> Task goal
Copy every line of the data in which the word "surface" occurs.

> Recorded data
_ _ _ _ _

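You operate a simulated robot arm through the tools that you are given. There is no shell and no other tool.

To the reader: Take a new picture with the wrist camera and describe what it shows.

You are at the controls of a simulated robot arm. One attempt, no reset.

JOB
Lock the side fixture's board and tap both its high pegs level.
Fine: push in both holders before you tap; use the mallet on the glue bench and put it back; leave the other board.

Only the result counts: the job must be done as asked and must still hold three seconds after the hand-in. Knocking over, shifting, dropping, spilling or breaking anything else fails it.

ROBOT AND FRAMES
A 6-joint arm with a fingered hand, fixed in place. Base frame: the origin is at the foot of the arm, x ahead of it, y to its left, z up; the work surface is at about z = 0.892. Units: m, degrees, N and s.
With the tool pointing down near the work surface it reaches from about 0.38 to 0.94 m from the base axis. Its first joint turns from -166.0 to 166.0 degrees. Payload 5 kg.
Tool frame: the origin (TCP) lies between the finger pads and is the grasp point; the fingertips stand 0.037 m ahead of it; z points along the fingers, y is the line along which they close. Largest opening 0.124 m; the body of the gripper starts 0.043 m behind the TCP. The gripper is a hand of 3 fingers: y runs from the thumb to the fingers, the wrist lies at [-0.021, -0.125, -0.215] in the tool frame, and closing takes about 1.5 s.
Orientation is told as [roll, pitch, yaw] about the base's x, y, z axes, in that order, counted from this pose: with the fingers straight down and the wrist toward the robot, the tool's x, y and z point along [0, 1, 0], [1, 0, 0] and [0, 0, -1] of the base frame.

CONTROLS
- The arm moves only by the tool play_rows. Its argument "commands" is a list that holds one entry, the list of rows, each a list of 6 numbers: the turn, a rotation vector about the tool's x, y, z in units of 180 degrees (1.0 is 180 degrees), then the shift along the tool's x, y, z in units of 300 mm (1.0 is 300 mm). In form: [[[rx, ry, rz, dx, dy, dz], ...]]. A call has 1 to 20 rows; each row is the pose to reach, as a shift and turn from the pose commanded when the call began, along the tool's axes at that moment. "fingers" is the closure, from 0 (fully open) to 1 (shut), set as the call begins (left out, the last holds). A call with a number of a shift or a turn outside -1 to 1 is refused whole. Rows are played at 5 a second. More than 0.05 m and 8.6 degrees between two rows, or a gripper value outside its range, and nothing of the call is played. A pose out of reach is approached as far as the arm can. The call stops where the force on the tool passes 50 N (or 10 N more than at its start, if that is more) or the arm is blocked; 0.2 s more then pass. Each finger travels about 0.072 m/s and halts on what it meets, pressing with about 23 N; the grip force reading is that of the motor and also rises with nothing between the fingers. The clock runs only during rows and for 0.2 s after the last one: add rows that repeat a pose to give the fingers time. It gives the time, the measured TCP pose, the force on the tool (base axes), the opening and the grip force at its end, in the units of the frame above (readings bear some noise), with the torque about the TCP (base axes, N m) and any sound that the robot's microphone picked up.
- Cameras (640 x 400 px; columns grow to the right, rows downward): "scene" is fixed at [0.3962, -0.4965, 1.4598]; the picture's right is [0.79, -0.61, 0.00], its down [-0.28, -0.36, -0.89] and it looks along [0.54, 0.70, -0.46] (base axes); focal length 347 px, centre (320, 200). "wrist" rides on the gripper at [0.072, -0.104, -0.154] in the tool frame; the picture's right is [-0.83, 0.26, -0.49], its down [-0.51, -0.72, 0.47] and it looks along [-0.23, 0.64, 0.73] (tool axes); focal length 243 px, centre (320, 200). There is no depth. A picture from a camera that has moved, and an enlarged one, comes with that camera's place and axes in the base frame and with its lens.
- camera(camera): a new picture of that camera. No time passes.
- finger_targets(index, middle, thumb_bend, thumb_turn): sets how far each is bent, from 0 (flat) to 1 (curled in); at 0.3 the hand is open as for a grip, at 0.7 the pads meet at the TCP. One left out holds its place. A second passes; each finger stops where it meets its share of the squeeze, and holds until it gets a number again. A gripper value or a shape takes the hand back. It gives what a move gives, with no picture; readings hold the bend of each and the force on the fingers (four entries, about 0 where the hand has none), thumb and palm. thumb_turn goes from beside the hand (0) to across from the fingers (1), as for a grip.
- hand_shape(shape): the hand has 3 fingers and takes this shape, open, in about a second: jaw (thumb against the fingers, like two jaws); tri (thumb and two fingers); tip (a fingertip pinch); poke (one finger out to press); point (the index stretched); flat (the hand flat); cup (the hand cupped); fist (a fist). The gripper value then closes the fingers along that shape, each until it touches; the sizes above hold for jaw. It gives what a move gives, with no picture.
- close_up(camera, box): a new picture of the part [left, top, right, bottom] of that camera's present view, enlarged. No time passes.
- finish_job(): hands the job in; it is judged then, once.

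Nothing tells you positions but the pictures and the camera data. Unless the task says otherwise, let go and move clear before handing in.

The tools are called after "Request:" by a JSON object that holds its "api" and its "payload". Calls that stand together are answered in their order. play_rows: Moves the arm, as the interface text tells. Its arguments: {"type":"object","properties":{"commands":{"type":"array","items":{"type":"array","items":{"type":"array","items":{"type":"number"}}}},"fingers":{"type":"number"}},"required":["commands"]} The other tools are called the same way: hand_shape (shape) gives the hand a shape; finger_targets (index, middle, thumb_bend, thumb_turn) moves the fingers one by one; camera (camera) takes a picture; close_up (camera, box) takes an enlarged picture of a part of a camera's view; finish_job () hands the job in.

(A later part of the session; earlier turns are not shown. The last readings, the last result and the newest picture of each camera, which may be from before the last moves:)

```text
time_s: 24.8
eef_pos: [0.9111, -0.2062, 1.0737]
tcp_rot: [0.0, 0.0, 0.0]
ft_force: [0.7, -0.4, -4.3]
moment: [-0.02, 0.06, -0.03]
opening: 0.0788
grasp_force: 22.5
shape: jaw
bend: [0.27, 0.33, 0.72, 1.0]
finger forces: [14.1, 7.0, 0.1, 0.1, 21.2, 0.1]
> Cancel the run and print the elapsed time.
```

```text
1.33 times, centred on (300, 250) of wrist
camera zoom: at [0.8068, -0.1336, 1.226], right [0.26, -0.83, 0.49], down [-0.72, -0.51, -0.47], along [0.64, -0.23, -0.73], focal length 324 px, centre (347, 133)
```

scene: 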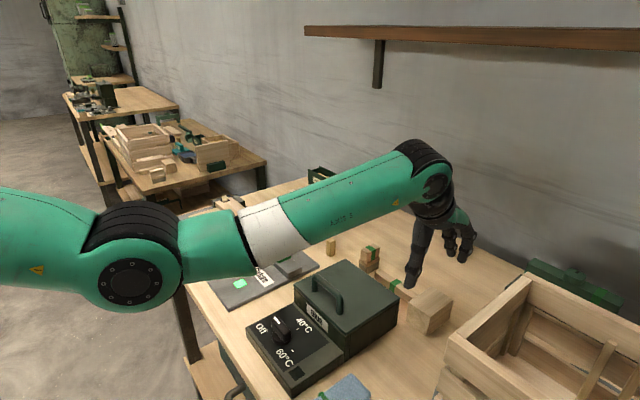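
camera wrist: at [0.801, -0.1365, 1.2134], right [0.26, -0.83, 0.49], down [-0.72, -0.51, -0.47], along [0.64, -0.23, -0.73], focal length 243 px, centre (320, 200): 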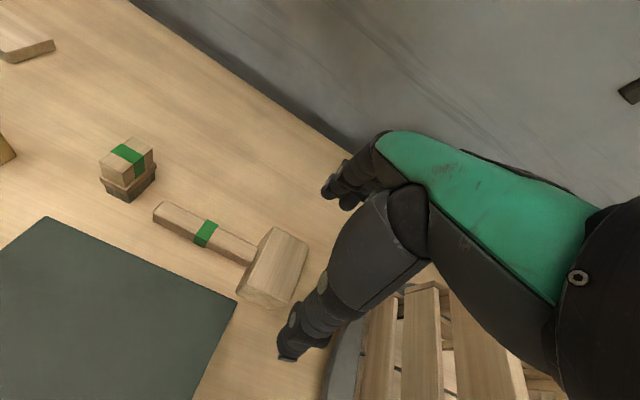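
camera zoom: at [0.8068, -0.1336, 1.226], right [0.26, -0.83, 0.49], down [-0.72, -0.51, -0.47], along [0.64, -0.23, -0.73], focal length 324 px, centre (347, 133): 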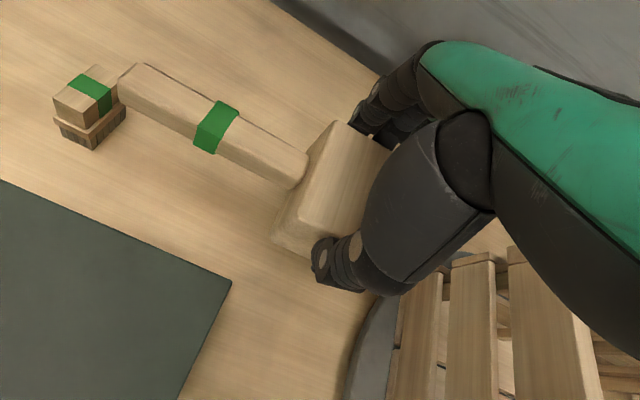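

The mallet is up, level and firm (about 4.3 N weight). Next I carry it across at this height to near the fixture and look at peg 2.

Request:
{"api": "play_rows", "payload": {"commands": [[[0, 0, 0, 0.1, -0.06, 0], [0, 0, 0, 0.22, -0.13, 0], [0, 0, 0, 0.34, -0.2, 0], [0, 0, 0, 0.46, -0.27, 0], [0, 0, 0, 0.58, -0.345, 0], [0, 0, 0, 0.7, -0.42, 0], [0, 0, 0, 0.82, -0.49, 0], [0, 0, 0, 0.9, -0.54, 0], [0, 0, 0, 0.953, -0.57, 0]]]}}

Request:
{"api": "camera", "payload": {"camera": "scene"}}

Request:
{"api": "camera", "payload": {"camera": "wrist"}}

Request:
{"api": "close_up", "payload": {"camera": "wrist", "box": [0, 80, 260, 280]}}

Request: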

_ _ _ _ _

> Output of the exercise
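A 6-joint arm with a fingered hand, fixed in place. Base frame: the origin is at the foot of the arm, x ahead of it, y to its left, z up; the work surface is at about z = 0.892. Units: m, degrees, N and s.
With the tool pointing down near the work surface it reaches from about 0.38 to 0.94 m from the base axis. Its first joint turns from -166.0 to 166.0 degrees. Payload 5 kg.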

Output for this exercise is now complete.